## BEGIN SELECTED PASSAGE
A liquid supply system can provide liquid, such as water or a combination of water and one or more wash aids, such as detergent, into the treating chamber 32. The liquid supply system may include a water supply configured to supply hot or cold water. The water supply may include a hot water inlet 44 and a cold water inlet 46, a valve assembly, which can include a hot water valve 48, a cold water valve 50, and a diverter valve 55, and various conduits 52, 56, 58. The valves 48, 50 are selectively openable to provide water, such as from a household water supply (not shown) to the conduit 52. The valves 48, 50 can be opened individually or together to provide a mix of hot and cold water at a selected temperature. While the valves 48, 50 and conduit 52 are illustrated as positioned on the exterior of the cabinet 14, it may be understood that these components may be internal to the housing.
As illustrated, a detergent dispenser 54 can be fluidly coupled with the conduit 52 through a diverter valve 55 and a first water conduit 56. The detergent dispenser 54 can include means for supplying or mixing detergent to or with water from the first water conduit 56 and can supply such treating liquid to the tub 34. It has been contemplated that water from the first water conduit 56 can also be supplied to the tub 34 through the detergent dispenser 54 without the addition of a detergent. A second water conduit, illustrated as a separate water inlet 58, can also be fluidly coupled with the conduit 52 through the diverter valve 55 such that water can be supplied directly to the treating chamber through the open top of the basket 30. Additionally, the liquid supply system can differ from the configuration shown, such as by inclusion of other valves, conduits, wash aid dispensers, heaters, sensors, such as water level sensors and temperature sensors, and the like, to control the flow of treating liquid through the washing machine 10 and for the introduction of more than one type of detergent/wash aid.
A liquid recirculation system may be provided for recirculating liquid from the tub 34 into the treating chamber 32. More specifically, a sump 60 can be located in the bottom of the tub 34 and the liquid recirculation system can be configured to recirculate treating liquid from the sump 60 onto the top of a laundry load located in the treating chamber 32. A pump 62 can be housed below the tub 34 and can have an inlet fluidly coupled with the sump 60 and an outlet configured to fluidly couple to either or both a household drain 64 or a recirculation conduit 66. In this configuration, the pump 62 can be used to drain or recirculate wash water in the sump 60. As illustrated, the recirculation conduit 66 can be fluidly coupled with the treating chamber 32 such that it supplies liquid into the open top of the basket 30. The liquid recirculation system can include other types of recirculation systems.
It is noted that the illustrated drive system, suspension system, liquid supply system, and recirculation and drain system are shown for exemplary purposes only and are not limited to the systems shown in the drawings and described above. For example, the liquid supply, recirculation, and pump systems can differ from the configuration shown in
The washing machine 10 can also be provided with a heating system (not shown) to heat liquid provided to the treating chamber 32. In one example, the heating system can include a heating element provided in the sump to heat liquid that collects in the sump. Alternatively, the heating system can be in the form of an in-line heater that heats the liquid as it flows through the liquid supply, dispensing and/or recirculation systems.
## END SELECTED PASSAGE
WHAT YOU WILL DO ->
1. Pull out the sentences of the selected passage that run from "It is noted" through "and/or recirculation systems." and give them unchanged.
2. How does the selected passage go on? Write the next part.
## BEGIN DATA PROVIDED
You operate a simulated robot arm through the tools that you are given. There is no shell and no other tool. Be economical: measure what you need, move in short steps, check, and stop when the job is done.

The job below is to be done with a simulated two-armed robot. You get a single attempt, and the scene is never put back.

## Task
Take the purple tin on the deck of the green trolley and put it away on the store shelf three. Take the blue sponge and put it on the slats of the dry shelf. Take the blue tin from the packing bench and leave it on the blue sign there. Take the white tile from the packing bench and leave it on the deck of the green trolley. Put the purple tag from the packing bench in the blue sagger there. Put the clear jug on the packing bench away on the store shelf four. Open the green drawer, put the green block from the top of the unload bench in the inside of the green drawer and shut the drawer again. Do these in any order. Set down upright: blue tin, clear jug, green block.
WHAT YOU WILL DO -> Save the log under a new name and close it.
## END DATA PROVIDED
ANSWERS FOR THE EXERCISE ->
1.
It is noted that the illustrated drive system, suspension system, liquid supply system, and recirculation and drain system are shown for exemplary purposes only and are not limited to the systems shown in the drawings and described above. For example, the liquid supply, recirculation, and pump systems can differ from the configuration shown in
The washing machine 10 can also be provided with a heating system (not shown) to heat liquid provided to the treating chamber 32. In one example, the heating system can include a heating element provided in the sump to heat liquid that collects in the sump. Alternatively, the heating system can be in the form of an in-line heater that heats the liquid as it flows through the liquid supply, dispensing and/or recirculation systems.

2.
The washing machine 10 may further include a controller 70 coupled with various working components of the washing machine 10 to control the operation of the working components and to implement one or more treating cycles of operation. The control system can further include a user interface 24 that is operably coupled with the controller 70. The user interface 24 can include one or more knobs, dials, switches, displays, touch screens and the like for communicating with the user, such as to receive input and provide output. The user can enter different types of information including, without limitation, cycle selection and cycle parameters, such as cycle options.
The controller 70 can include the machine controller and any additional controllers provided for controlling any of the components of the washing machine 10. For example, the controller 70 can include the machine controller and a motor controller. Many known types of controllers can be used for the controller 70. It is contemplated that the controller is a microprocessor-based controller that implements control software and sends/receives one or more electrical signals to/from each of the various working components to implement the control software. As an example, proportional control (P), proportional integral control (PI), and proportional derivative control (PD), or a combination thereof, a proportional integral derivative control (PID), can be used to control the various components of the washing machine 10.
As illustrated in
The controller 70 may be operably coupled with one or more components of the washing machine 10 for communicating with and/or controlling the operation of the components to complete a cycle of operation. For example, the controller 70 may be coupled with the hot water valve 48, the cold water valve 50, diverter valve 55, and the detergent dispenser 54 for controlling the temperature and flow rate of treating liquid into the treating chamber 32; the pump 62 for controlling the amount of treating liquid in the treating chamber 32 or sump 60; drive system 40 including motor 41 for controlling the direction and speed of rotation of the basket 30 and/or the clothes mover 38; and the user interface 24 for receiving user selected inputs and communicating information to the user. The controller 70 can also receive input from a temperature sensor 76, such as a thermistor, which can detect the temperature of the treating liquid in the treating chamber 32 and/or the temperature of the treating liquid being supplied to the treating chamber 32. The controller 70 can also receive input from various additional sensors 78, which are known in the art and not shown for simplicity. Non-limiting examples of additional sensors 78 that can be communicably coupled with the controller 70 include: a weight sensor, and a motor torque sensor.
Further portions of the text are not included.